Once one photon makes it out the bottom, another must move in to take its place. The ether vortex that prevented photons from escaping to the outside also prevents photons outside the Earth from moving in. That is, except for one place. There is no vortex at the top. The winds are calm there. And so, a photon from the ether ocean which surrounds the Earth, moves into the Earth at the top in order to take the place of the one that exited from the Earth at the bottom. This causes a current to begin. Once this current begins to form, it starts to encourage all the other photons that are moving because of the Iron's oscillations, to move in that same direction. The ether current slowly builds in strength.
Eventually, the current will reach its full speed potential. The Iron atoms in the core are forced by this current that is now flowing through the Earth to align themselves with that current (they point downwards). In doing so, they can now quickly and easily shed their surplus oscillation inertia into that current without having it shoved back into them by the vortex. Once the magnetic inertia exits from the bottom to emerge on the outside of the Earth, it encounters radiation from outer space. These cosmic rays merge with the magnetic ether current and blend with it. The blending changes (increases) the frequency of the magnetic current and, in the end, transforms the oscillation into a higher frequency that is harmless to the Iron. By the time the current re-enters the Earth at the top, the oscillation frequency has been "scrubbed clean". The ether current that enters at the top will thus not add to the oscillation of the Iron. The Iron now functions just like the exhaust fan in the model, and with an added feature of a built in "cooling" system. The Iron will now continually emit its oscillation inertia downward. The ether currents within and around the Earth now resemble the water currents created by the model that we built using the ball and the exhaust fan.
The magnetic ether currents around the outside of the Earth are "fatter" (more inflated) than the currents that would be created around the model. They bulge out more around the planet. This is because magnetism is not the only force at work within the Earth. At the same time that the mass of the Earth is pouring gravity inertia into the core, it is also sending gravity inertia outward in every direction. The frequencies of gravity and magnetism are different. They are also traveling in paths perpendicular to one another. The wavelengths don't line up. Most of the time, the gravity waves and magnetic waves pass right by and between one another without making contact. Sometimes they do make contact. When they do, the gravity waves push the magnetic waves outward, away from the surface of the Earth. This is why the Earth's magnetic field bulges out so much.

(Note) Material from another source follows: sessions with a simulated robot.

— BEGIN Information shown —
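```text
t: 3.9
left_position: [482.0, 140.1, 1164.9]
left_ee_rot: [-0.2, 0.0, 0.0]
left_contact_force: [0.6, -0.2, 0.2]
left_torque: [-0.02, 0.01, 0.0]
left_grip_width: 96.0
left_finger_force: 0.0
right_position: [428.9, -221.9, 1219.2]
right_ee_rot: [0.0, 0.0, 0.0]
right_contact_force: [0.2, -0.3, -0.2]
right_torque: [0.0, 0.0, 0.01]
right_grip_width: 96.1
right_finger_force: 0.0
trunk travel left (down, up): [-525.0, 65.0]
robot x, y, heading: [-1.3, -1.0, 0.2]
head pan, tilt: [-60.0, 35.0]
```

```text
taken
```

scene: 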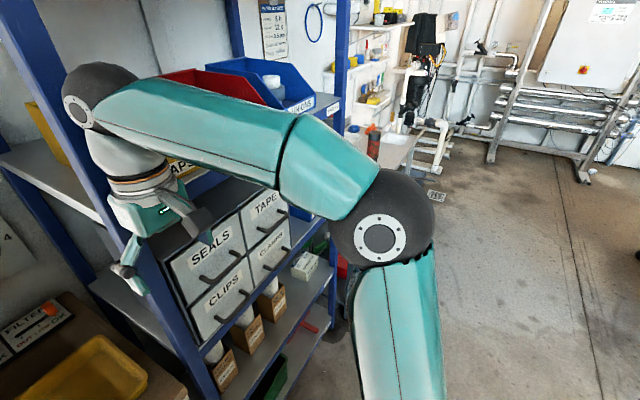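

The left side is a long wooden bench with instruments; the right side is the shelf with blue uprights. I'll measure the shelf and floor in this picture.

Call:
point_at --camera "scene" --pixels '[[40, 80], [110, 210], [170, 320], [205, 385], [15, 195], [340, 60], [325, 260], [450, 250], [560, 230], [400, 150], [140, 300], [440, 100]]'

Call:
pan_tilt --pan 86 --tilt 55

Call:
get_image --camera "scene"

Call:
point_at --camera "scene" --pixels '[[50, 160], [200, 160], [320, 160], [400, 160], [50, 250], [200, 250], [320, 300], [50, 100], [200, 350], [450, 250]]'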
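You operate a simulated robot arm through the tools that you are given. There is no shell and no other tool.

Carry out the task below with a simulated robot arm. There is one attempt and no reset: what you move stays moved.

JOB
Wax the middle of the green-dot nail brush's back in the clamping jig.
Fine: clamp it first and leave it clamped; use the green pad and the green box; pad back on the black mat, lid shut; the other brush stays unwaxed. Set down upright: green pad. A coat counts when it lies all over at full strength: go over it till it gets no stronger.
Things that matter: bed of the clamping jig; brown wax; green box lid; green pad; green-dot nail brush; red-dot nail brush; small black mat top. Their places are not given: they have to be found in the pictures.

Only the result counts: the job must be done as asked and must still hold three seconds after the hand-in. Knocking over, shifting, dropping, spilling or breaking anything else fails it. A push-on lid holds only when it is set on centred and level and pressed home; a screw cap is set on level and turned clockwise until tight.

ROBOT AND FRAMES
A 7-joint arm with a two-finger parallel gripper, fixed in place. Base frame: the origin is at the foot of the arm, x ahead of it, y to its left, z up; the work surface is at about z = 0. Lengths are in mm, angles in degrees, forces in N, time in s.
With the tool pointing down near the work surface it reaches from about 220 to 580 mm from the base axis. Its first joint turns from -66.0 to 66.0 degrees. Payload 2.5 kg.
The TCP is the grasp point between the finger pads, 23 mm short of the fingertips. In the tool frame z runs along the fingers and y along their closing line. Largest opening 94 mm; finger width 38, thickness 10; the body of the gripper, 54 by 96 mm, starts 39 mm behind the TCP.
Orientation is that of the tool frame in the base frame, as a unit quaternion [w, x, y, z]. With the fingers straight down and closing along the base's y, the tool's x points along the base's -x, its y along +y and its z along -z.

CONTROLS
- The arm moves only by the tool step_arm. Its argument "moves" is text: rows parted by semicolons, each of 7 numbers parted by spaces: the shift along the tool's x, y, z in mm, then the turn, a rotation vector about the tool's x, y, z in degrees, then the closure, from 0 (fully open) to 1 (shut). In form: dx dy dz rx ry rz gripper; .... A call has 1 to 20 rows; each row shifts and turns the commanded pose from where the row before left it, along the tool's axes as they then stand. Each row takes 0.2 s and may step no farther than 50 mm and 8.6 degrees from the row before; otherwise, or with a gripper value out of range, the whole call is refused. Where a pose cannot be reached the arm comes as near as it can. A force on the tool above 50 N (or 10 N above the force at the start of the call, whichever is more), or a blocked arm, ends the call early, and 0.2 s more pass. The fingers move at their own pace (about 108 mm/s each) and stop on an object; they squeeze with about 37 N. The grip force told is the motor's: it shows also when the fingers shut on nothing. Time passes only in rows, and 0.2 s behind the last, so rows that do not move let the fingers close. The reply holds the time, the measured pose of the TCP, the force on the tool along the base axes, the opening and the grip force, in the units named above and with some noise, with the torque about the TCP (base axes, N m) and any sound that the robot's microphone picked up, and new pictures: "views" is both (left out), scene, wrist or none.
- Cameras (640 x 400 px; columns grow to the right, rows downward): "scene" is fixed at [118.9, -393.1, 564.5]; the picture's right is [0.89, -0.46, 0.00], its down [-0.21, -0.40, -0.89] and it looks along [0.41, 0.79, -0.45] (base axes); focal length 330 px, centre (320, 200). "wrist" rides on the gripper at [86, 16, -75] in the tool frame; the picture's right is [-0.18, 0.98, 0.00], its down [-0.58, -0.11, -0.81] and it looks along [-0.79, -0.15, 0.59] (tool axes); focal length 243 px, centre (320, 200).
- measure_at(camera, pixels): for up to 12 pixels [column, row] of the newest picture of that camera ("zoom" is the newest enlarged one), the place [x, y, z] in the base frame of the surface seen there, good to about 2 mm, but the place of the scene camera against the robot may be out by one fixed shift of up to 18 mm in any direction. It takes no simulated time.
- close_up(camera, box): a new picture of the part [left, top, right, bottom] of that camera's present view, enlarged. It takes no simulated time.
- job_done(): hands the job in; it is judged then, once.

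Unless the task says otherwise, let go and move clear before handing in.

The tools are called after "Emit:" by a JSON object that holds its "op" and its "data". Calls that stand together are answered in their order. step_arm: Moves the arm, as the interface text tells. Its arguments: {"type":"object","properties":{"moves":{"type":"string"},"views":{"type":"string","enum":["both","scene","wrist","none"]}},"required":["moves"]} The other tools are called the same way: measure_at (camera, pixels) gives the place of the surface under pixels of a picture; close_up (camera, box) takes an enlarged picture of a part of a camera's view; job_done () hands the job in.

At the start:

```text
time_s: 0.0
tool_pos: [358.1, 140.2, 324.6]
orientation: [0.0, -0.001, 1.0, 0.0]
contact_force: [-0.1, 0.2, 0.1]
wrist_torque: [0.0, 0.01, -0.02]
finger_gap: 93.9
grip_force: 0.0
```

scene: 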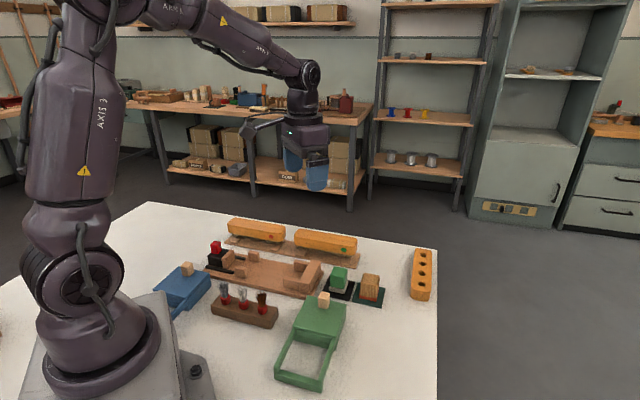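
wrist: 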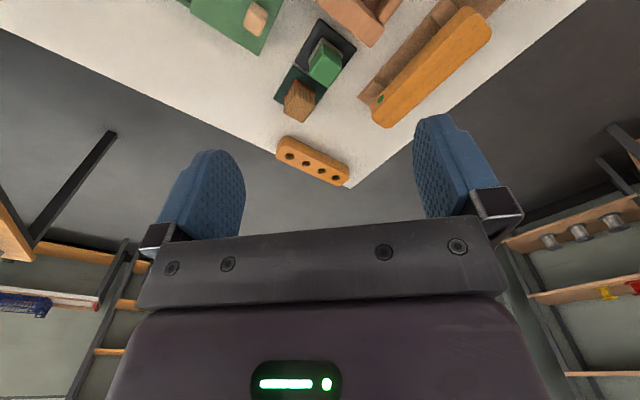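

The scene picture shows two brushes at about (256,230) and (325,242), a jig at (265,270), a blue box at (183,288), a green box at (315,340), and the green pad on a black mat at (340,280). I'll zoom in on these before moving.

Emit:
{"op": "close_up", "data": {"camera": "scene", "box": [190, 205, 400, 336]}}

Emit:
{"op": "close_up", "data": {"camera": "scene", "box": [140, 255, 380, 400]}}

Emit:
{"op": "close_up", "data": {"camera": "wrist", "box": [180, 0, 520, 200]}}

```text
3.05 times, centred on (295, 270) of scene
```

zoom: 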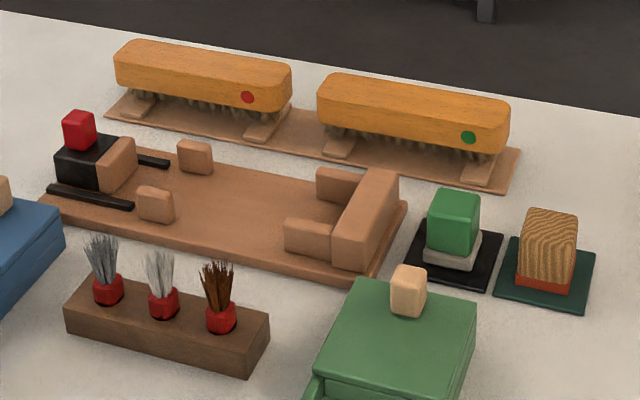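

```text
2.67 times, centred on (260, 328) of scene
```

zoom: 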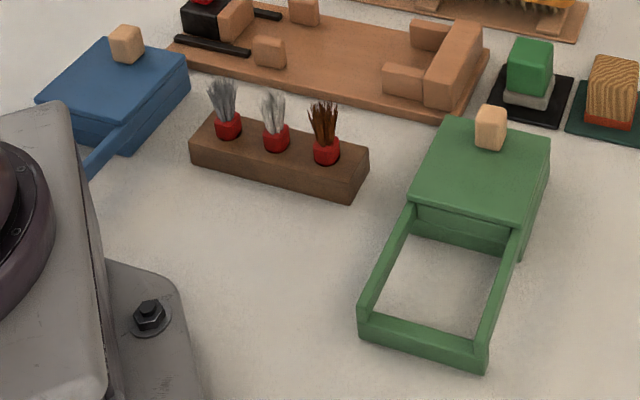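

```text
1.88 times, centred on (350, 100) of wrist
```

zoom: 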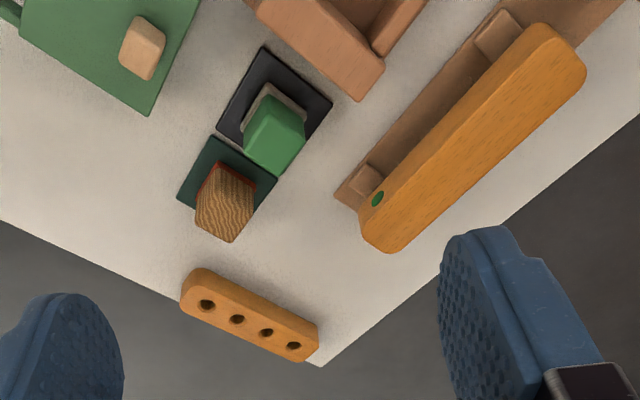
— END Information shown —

Once the magnetic ether current is fully established, it becomes somewhat rigid. It "wants" to keep flowing in the path of least resistance. It does not "want" to change course. In order for it to change course, it would have to collide with parts of the ether that are not part of the magnetic current. It will not alter its course to do so unless something forces it to. The only thing that can do that is the Earth itself. The spin of the Earth is not exactly perfectly vertical. It is tilted to one side. In addition to that, the Earth wobbles as it spins. With enough of a wobble, the east to west ether vortex within the Earth can come into contact with the north to south magnetic ether current that is running straight and smooth through the axis of rotation. This could end up completely disrupting the flow of the magnetic current. Although the magnetic ether current running through the center of the Earth could break up and cease to flow because of this, gravity still maintains its stranglehold on the Iron in the core. The magnetic ether current will re-establish itself. However, depending upon the conditions that exist when the current reforms, it could just as easily flow out the top instead of the bottom. The current could completely reverse direction. It doesn't matter though. Whether it flows down or up, it will still work the same.
This pattern of the ether flowing inside the Earth through a narrow passageway, and then spreading out all along the surface of the Earth on its return trip to the top, creates an interesting effect. The principle works exactly the same as a large volume of flowing water, like a river. When looked at as a whole, a certain volume of water moves for a certain distance in a fixed amount of time. If the passageway narrows, the water must speed up through that narrow passageway in order to make sure that the same volume of water can move in the same fixed amount of time. That's because the water coming up from behind keeps pushing forward at the same rate of volume. It forces the water in front to move faster in order to keep up the pace and not "block traffic".
As the ether currents move north on the outside of the planet, they start to bunch up once they get above the equator and nearer to the top. A "traffic jam" would occur unless everyone in front speeds up. And so, the closer and closer the ether currents get to the narrow eye of the vortex at the top of the Earth, the faster and faster they go. Once they enter the eye, they are moving at maximum speed. The ether current that runs down the center of the Earth moves a lot faster than the current that flows up on the outside of the Earth. The current emerges from the bottom of the Earth, still moving at maximum speed, and then quickly slows down again as it spreads out across the whole outer surface of the Earth.
In "The Unified Force and the Laws of Everything" Chapter 6: "The Electron and Magnetism", it was mentioned that the ether becomes visible and can be seen with the naked eye at two locations. That is, either the North or South poles. We call it the "Aurora Borealis", or "northern lights". It was said that this happened because the frequency conditions there were perfect. This situation wherein the magnetic ether current changes speed is what was referred to.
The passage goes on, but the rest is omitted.